Même sa mire, d’ordinaire si redoutée, ne parvient plus à le sortir d'affaires : 91% de ses tirs debout trouvaient leur cible la saison passée. Ils ne sont plus que 85% à faire mouche cette saison. "Le tir debout, c’est le dernier sur une course, c’est donc celui qui va décider des résultats. Et comme Quentin n’a pas eu beaucoup de résultats cette saison, il veut un peu forcer les choses. Ça lui met une pression supplémentaire, et ça le mène à la faute", analyse Stéphane Bouthiaux, directeur de l'équipe de France de biathlon.

Monsieur "toujours plus"

Pour le directeur des équipes de France, la méforme de Quentin Fillon Maillet tient surtout à un manque d'énergie. "Sa première erreur a été de reprendre beaucoup trop tôt, comme après une saison classique, alors qu'il a été beaucoup sollicité.
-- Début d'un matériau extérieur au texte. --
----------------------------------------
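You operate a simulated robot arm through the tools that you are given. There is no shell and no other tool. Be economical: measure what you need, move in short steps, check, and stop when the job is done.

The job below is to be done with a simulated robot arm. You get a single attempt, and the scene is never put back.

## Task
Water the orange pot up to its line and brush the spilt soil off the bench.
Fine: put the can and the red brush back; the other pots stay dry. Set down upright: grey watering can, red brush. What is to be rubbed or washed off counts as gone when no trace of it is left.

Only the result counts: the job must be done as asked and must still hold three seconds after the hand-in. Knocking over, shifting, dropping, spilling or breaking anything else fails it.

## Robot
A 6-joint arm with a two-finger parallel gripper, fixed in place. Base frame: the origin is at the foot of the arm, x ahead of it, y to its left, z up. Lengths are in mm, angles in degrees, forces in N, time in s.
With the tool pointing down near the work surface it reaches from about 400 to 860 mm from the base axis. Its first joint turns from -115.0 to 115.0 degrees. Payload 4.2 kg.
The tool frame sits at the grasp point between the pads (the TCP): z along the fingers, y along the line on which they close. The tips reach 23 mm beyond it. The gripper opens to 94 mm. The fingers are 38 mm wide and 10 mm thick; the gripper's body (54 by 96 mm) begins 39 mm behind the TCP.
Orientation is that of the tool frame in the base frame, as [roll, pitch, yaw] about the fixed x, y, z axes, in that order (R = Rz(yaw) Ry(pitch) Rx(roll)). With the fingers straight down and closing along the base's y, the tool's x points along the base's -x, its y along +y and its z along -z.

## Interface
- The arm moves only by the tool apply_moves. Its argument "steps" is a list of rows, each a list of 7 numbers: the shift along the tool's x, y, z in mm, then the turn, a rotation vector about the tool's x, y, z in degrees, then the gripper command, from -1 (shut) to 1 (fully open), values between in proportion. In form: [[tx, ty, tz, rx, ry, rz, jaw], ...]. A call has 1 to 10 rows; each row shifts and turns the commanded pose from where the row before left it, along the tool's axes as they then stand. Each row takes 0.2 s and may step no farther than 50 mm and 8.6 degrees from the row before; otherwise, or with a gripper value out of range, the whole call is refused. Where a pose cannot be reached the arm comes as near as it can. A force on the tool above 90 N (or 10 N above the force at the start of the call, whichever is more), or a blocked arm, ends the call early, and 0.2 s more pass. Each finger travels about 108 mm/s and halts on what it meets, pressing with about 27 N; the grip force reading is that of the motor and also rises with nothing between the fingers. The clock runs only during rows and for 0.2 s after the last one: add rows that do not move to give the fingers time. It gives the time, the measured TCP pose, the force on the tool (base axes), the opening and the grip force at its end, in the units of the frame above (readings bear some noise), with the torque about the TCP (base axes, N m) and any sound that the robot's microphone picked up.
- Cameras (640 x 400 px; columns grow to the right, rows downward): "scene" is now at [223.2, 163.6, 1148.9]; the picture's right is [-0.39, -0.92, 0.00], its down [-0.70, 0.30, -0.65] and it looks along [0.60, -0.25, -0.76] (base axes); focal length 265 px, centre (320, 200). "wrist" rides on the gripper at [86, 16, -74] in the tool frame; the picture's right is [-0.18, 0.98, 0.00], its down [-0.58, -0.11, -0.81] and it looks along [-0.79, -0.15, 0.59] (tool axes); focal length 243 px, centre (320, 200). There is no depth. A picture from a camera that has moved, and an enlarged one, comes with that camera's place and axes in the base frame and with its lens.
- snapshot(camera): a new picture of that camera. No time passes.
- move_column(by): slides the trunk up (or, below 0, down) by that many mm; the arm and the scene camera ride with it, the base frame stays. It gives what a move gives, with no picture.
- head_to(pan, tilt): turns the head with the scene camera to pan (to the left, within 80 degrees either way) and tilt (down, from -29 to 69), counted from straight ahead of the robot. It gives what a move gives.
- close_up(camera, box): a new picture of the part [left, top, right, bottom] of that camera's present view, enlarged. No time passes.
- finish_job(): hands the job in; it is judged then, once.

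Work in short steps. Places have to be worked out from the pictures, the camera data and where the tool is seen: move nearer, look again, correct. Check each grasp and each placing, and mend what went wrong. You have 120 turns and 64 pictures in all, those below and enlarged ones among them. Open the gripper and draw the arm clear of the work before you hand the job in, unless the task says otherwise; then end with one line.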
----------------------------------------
Quentin est un stakhanoviste, c’est compliqué de le calmer. A l'entraînement c’est monsieur “toujours plus”. Mais en avril, il était livide, sans force." Si le Jurassien s’est arrogé des vacances en mai, après avoir fêté ses médailles olympiques, une petite intervention chirurgicale et quelques jours de maladie ne lui ont pas permis de se reposer complètement durant l'intersaison. A l’automne, les tests de forme du staff de l’équipe de France étaient formels : le champion olympique est épuisé.

“Je veux comprendre ce qu'il s'est passé, pour optimiser les trois prochaines années jusqu'aux JO de Cortina. Je n'aurai jamais de réponses claires sur tout ça, mais j'ai des bonnes pistes pour l'avenir”

Quentin Fillon Maillet

en conférence de presse

Un déficit en énergie que le Français a trainé comme une dette invisible. Habitué des montées de forme au fil des courses, la fatigue a pris le dessus, l’empêchant de s’exprimer à son plein potentiel. "Il faut que j’apprenne à me reposer. Pour la première fois en pleine saison, j’ai eu trois jours de repos consécutifs, avant la première course d’Anterselva. Cela a été assez dur pour moi, mais finalement la forme a été bonne", confiait-il dans les colonnes de Ouest-France.

Les Jeux olympiques durs à digérer

Face à une situation qui semble lui avoir échappé, le biathlète préfère encore philosopher : "Je n'avais pas envie de rentrer dans un post-olympique un peu compliqué. Et globalement... C'est quand même compliqué." On repassera pour la transition en douceur mais ce n'est pas faute d'avoir essayé.

"Dans un souci de rester au top - et peut-être par excès de confiance aussi - il a essayé plein de nouvelles choses cet automne, sans forcément nous mettre au courant. Il a installé un nouvel appareil de visée, opéré un changement sur sa culasse, et fait des essais qui se sont ensuite avérés être de belles conneries", révèle Stéphane Bouthiaux.

Quatrième place du classement général de la Coupe du monde avant les Mondiaux, derrière trois norvégiens (Boe, Laegreid, Christiansen), le gros globe de cristal semble compromis. Il lui reste un objectif majeur de sa saison : décrocher un titre mondial individuel. 

Pour le directeur des Bleus, Oberhof peut être son Eldorado : "Ce n'est pas un syndrome post-olympique, parce qu'il est toujours autant motivé. Techniquement, à la carabine et sur les skis, il est en place. Il faut juste qu’il reprenne un peu de confiance et un peu de fraîcheur". Déjà champion olympique et champion du monde par équipe, Quentin Fillon Maillet pourrait alors faire oublier ses tâtonnements de début de saison en repartant avec le titre mondial individuel dans ses valises. Le dernier qui manque à sa collection.